Waiver is the intentional relinquishment of a known right, whereas forfeiture occurs when a defendant “negligently fails to assert a right in a timely fashion.” United States v. Brodie, 507 F.3d 527, 530 (7th Cir. 2007); see United States v. Olano, 507 U.S. 725, 733, 113 S.Ct. 1770, 123 L.Ed.2d 508 (1993). Concurrent sentences would reduce significantly the time Clark spends in prison. There is no reason for us to draw the inference here that Clark intentionally waived this argument. “Waiver principles should be construed liberally in favor of the defendant,” and we are hesitant, without more, to construe a defendant’s failure to object to a PSR as an intentional relinquishment of a known right. United States v. Jaimes-Jaimes, 406 F.3d 845, 848-49 (7th Cir. 2005). This is especially the case where, as here, the defendant had no strategic reason to forgo this sentencing argument. See United States v. Jenkins, 772 F.3d 1092, 1096 (7th Cir. 2014).

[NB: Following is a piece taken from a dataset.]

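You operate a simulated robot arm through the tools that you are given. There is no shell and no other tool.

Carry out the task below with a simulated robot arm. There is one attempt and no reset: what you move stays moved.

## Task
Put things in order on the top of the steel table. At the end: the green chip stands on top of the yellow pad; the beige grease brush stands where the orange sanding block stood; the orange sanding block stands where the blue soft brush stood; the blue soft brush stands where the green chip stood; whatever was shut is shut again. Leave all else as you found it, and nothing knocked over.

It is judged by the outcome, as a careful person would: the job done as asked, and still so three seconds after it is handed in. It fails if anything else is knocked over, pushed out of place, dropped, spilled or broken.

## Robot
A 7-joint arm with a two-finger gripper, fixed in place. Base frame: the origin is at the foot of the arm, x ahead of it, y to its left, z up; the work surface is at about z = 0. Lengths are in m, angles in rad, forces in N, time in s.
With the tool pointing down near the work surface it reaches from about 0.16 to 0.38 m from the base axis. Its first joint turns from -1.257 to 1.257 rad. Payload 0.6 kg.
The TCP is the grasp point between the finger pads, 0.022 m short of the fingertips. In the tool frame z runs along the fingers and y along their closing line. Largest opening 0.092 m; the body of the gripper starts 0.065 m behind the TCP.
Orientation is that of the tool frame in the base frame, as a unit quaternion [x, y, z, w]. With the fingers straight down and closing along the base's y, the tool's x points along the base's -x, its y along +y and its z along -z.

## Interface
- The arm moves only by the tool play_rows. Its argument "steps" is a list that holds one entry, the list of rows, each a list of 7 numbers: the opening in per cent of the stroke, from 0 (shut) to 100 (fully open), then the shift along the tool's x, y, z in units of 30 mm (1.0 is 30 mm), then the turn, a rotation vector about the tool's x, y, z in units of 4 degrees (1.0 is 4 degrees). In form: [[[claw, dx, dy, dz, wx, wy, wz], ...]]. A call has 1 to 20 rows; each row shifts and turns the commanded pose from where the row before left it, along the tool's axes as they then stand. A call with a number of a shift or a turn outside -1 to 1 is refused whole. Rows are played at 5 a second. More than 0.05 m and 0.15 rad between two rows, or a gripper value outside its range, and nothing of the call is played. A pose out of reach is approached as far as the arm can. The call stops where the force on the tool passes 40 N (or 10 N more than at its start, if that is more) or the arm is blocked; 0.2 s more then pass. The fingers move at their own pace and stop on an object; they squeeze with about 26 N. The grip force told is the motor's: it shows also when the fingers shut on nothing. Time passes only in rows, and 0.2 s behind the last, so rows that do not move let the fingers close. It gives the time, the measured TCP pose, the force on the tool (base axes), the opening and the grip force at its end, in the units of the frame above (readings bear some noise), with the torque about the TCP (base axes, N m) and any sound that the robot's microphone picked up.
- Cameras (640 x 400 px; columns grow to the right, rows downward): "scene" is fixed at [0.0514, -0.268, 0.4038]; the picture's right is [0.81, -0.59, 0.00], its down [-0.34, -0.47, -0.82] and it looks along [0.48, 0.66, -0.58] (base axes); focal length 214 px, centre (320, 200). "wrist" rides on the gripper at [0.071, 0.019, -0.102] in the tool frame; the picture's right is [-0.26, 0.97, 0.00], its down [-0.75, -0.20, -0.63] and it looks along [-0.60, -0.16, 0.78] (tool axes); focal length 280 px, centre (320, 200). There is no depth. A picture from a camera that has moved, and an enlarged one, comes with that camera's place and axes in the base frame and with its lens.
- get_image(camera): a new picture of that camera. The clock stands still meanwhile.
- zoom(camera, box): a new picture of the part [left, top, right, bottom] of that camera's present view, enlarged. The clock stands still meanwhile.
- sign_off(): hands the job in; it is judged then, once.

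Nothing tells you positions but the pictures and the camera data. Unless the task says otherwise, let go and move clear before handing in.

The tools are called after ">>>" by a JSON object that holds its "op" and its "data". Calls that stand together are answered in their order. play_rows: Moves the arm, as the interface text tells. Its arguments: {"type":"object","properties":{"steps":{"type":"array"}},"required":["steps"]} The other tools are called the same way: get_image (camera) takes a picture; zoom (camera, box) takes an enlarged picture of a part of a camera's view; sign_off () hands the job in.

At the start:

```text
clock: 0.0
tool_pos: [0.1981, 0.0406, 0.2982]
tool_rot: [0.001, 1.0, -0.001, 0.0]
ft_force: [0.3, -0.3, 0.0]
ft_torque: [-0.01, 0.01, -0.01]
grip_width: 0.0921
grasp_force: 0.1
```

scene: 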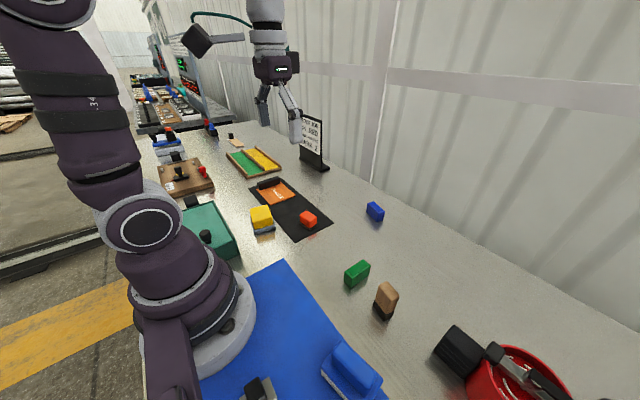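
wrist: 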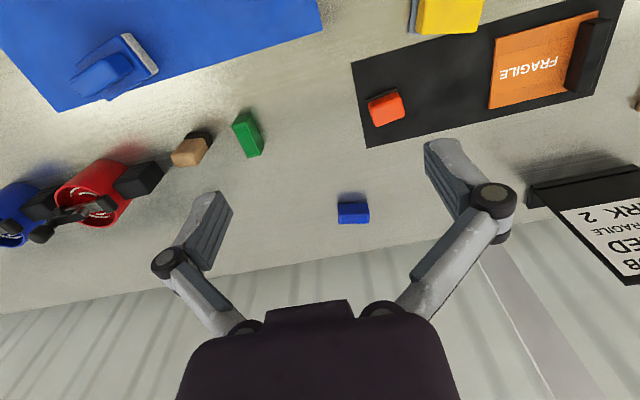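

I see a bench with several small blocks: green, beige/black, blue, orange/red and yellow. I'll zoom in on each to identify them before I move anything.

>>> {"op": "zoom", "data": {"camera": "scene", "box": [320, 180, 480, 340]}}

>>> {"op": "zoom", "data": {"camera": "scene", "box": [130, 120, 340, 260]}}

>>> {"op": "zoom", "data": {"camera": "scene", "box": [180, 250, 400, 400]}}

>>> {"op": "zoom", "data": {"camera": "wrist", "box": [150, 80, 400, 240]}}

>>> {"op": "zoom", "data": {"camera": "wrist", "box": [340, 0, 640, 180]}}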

Plain-error review, however, does not win relief for Clark on this issue. Plain-error review allows reversal where: (1) there was an error; (2) the error was plain; (3) the error affected the substantial rights of the defendant; and (4) the error seriously impacted the fairness, integrity, or public reputation of the proceedings. Olano, 507 U.S. at 732-38, 113 S.Ct. 1770; United States v. Duran, 407 F.3d 828, 834 (7th Cir. 2005). Here, we need not address the third and fourth elements. If any error occurred at all, it was not “plain.”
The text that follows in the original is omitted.